Copy out every line in which the string "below" occurs.
──────── Data extract
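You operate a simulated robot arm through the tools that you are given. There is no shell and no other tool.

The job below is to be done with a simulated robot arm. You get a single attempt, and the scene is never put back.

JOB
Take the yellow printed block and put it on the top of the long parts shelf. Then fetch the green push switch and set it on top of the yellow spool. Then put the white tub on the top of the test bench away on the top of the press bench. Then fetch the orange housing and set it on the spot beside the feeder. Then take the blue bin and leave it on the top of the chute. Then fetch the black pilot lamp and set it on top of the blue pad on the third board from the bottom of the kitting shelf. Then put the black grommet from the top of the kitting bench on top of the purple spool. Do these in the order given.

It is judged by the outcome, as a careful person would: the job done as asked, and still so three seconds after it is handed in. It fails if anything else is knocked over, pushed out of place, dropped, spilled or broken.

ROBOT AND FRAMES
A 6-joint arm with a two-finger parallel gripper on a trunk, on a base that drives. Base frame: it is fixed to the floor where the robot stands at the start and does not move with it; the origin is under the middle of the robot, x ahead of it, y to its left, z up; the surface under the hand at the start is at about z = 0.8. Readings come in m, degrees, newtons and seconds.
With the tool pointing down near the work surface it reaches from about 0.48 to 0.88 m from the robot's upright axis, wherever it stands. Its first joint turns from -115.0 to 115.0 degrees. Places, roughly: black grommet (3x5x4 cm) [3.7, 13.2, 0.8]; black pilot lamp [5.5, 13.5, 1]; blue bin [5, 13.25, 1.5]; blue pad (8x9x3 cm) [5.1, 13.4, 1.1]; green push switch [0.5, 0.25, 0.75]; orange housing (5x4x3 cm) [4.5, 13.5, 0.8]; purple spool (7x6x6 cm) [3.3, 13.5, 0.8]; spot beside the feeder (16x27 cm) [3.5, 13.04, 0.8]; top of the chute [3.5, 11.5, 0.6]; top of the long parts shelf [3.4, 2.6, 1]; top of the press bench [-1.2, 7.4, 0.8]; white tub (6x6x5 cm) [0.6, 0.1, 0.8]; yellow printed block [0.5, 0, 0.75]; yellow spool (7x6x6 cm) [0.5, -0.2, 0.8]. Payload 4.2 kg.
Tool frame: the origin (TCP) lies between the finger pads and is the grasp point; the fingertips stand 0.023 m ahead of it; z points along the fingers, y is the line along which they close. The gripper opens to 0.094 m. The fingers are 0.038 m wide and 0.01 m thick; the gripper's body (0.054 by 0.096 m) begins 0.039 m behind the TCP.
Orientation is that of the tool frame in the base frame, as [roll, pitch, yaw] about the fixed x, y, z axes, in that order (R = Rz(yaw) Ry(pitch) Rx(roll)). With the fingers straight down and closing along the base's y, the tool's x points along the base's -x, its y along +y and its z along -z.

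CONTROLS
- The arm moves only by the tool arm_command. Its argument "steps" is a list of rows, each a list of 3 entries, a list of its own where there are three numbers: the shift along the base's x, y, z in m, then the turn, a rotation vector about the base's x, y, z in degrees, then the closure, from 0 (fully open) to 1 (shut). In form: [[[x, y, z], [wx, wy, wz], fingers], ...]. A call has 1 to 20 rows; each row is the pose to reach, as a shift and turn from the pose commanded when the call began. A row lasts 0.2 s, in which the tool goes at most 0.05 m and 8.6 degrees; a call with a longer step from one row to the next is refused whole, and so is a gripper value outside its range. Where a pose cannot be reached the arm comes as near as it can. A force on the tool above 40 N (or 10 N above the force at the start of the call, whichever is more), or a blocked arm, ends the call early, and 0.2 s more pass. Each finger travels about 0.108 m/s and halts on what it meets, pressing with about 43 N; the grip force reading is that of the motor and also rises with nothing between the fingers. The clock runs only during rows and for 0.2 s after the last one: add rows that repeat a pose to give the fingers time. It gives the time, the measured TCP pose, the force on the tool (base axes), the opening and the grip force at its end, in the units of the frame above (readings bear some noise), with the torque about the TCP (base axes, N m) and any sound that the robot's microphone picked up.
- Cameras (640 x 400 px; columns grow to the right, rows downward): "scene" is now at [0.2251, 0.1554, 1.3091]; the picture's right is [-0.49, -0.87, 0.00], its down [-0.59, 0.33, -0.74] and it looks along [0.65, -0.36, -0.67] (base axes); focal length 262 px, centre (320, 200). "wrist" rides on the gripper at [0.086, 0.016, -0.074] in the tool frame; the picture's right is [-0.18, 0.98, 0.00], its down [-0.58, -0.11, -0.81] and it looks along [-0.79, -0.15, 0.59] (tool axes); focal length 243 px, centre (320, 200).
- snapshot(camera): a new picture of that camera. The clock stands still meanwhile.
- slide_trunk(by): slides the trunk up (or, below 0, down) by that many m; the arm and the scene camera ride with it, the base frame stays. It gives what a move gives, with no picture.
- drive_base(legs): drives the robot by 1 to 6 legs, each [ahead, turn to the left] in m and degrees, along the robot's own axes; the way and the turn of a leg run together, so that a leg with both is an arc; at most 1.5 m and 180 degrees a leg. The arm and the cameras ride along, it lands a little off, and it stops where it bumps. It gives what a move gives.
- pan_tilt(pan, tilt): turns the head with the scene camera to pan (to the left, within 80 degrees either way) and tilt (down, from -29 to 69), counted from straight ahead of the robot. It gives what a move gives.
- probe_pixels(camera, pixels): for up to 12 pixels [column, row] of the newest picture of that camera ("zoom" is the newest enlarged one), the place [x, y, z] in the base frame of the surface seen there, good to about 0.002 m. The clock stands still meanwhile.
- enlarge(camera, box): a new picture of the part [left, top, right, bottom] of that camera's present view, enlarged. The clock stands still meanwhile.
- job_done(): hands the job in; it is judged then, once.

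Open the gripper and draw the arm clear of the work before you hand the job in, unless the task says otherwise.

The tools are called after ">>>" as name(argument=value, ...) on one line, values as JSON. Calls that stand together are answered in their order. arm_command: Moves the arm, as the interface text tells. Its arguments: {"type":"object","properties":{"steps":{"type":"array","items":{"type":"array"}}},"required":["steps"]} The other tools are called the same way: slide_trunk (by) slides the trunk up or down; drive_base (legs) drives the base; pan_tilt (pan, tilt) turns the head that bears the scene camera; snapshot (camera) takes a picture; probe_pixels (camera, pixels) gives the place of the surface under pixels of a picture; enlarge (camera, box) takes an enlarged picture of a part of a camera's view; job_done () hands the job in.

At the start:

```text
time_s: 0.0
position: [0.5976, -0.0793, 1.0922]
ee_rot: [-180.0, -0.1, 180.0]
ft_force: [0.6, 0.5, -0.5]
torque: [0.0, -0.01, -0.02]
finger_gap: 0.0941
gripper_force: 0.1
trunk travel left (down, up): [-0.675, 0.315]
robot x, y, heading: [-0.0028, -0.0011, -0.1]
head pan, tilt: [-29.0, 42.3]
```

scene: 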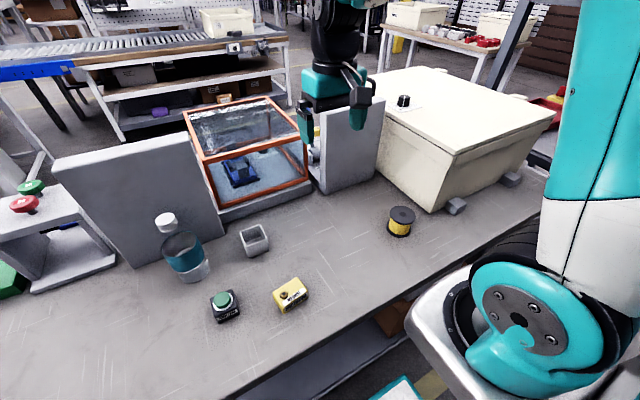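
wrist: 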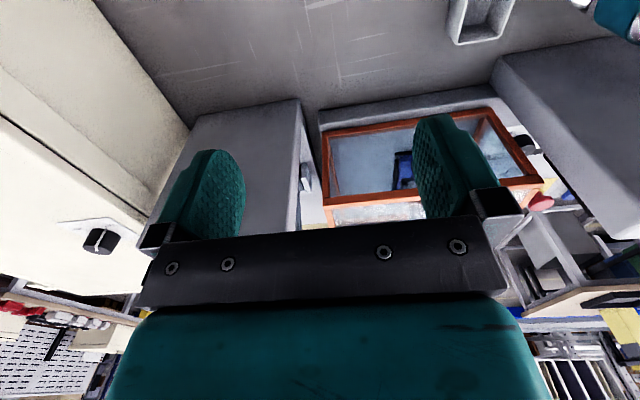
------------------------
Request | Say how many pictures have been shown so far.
────────────────
Full solution |
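The job below is to be done with a simulated robot arm. You get a single attempt, and the scene is never put back.
- slide_trunk(by): slides the trunk up (or, below 0, down) by that many m; the arm and the scene camera ride with it, the base frame stays. It gives what a move gives, with no picture.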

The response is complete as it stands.